[proofplan] The proof uses the definition of total variation directly. Since $f$ has bounded variation, the total variation $V=\operatorname{Var}_{[a,b]}(f)$ is finite and dominates every variation sum coming from a partition of $[a,b]$. By inserting an arbitrary point $x\in[a,b]$ into a partition, we obtain $|f(x)-f(a)|\le V$, and the triangle inequality then gives a uniform bound for $|f(x)|$. [/proofplan]

[step:Define the finite total variation and handle the singleton interval]Define \begin{align*} V:=\operatorname{Var}_{[a,b]}(f). \end{align*} Since $f$ has bounded variation on $[a,b]$, the total variation $V$ is finite, so $V<\infty$. If $a=b$, then $[a,b]=\{a\}$. Hence for every $x\in[a,b]$ we have $x=a$, and therefore \begin{align*} |f(x)|=|f(a)|. \end{align*} The total variation is nonnegative because it is the supremum of sums of nonnegative absolute values, so $0\le V$. Therefore \begin{align*} |f(x)|=|f(a)|\le |f(a)|+V. \end{align*} Thus $f$ is bounded on $[a,b]$ and satisfies the stated estimate in this case. For the rest of the proof, assume $a<b$.[/step]

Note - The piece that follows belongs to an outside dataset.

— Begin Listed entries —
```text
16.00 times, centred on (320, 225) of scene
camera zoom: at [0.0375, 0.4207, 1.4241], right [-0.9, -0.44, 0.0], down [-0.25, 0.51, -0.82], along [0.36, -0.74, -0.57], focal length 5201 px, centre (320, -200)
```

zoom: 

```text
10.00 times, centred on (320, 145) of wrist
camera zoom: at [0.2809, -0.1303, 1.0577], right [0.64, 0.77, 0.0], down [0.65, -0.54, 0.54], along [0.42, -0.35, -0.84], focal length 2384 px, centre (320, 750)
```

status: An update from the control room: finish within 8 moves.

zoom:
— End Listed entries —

[guided]The hypothesis that $f$ has bounded variation means exactly that the total variation \begin{align*} V:=\operatorname{Var}_{[a,b]}(f) \end{align*} is a finite real number. By definition, $V$ is the supremum of all sums \begin{align*} \sum_{i=1}^{n}|f(t_i)-f(t_{i-1})| \end{align*} over finite partitions $a=t_0<t_1<\cdots<t_n=b$ of the interval. Each such sum is nonnegative, so $0\le V$. First handle the endpoint edge case. If $a=b$, then $[a,b]=\{a\}$. Hence every $x\in[a,b]$ satisfies $x=a$, and therefore \begin{align*} |f(x)|=|f(a)|\le |f(a)|+V. \end{align*} This proves both boundedness and the sharper stated estimate in the singleton case. Now assume $a<b$, and let $x\in[a,b]$ be arbitrary. We prove the key estimate \begin{align*} |f(x)-f(a)|\le V. \end{align*} If $x=a$, this is \begin{align*} |f(x)-f(a)|=0\le V. \end{align*} If $a<x<b$, use the partition $P=(a,x,b)$ of $[a,b]$. Since $V$ is the supremum of all variation sums over partitions of $[a,b]$, the variation sum for this particular partition is at most $V$: \begin{align*} |f(x)-f(a)|+|f(b)-f(x)|\le V. \end{align*} The second term is nonnegative because it is an absolute value, so removing it from the left-hand side gives \begin{align*} |f(x)-f(a)|\le V. \end{align*} If $x=b$, use the partition $P=(a,b)$ of $[a,b]$. The definition of total variation gives \begin{align*} |f(b)-f(a)|\le V. \end{align*} Thus the estimate $|f(x)-f(a)|\le V$ holds for every $x\in[a,b]$. Finally apply the triangle inequality in $\mathbb R$ to the decomposition $f(x)=f(a)+(f(x)-f(a))$. For every $x\in[a,b]$, \begin{align*} |f(x)|=|f(a)+(f(x)-f(a))|\le |f(a)|+|f(x)-f(a)|. \end{align*} Using the estimate just proved, we obtain \begin{align*} |f(x)|\le |f(a)|+V. \end{align*} The number $|f(a)|+V$ is finite because $f(a)\in\mathbb R$ and $V<\infty$. Therefore $f$ is bounded on $[a,b]$, and the displayed inequality is exactly the claimed bound with $V=\operatorname{Var}_{[a,b]}(f)$.[/guided]

[step:Use partitions containing $x$ to control $|f(x)-f(a)|$] Let $x\in[a,b]$. If $x=a$, then \begin{align*} |f(x)-f(a)|=0\le V. \end{align*} If $a<x<b$, consider the partition $P=(a,x,b)$ of $[a,b]$. By the definition of total variation as the supremum of all variation sums over partitions of $[a,b]$, \begin{align*} |f(x)-f(a)|+|f(b)-f(x)|\le V. \end{align*} Since $|f(b)-f(x)|\ge 0$, it follows that \begin{align*} |f(x)-f(a)|\le V. \end{align*} If $x=b$, consider the partition $P=(a,b)$ of $[a,b]$. Again by the definition of total variation, \begin{align*} |f(b)-f(a)|\le V. \end{align*} Thus, in every case, \begin{align*} |f(x)-f(a)|\le V. \end{align*} [/step]

[step:Apply the triangle inequality to obtain a uniform bound] For every $x\in[a,b]$, the triangle inequality in $\mathbb R$ gives \begin{align*} |f(x)|=|f(a)+(f(x)-f(a))|\le |f(a)|+|f(x)-f(a)|. \end{align*} Using the estimate from the previous step, we obtain \begin{align*} |f(x)|\le |f(a)|+V. \end{align*} The number $M:=|f(a)|+V$ is finite because $f(a)\in\mathbb R$ and $V<\infty$. Therefore \begin{align*} |f(x)|\le M \end{align*} for every $x\in[a,b]$. Hence $f$ is bounded on $[a,b]$. [/step]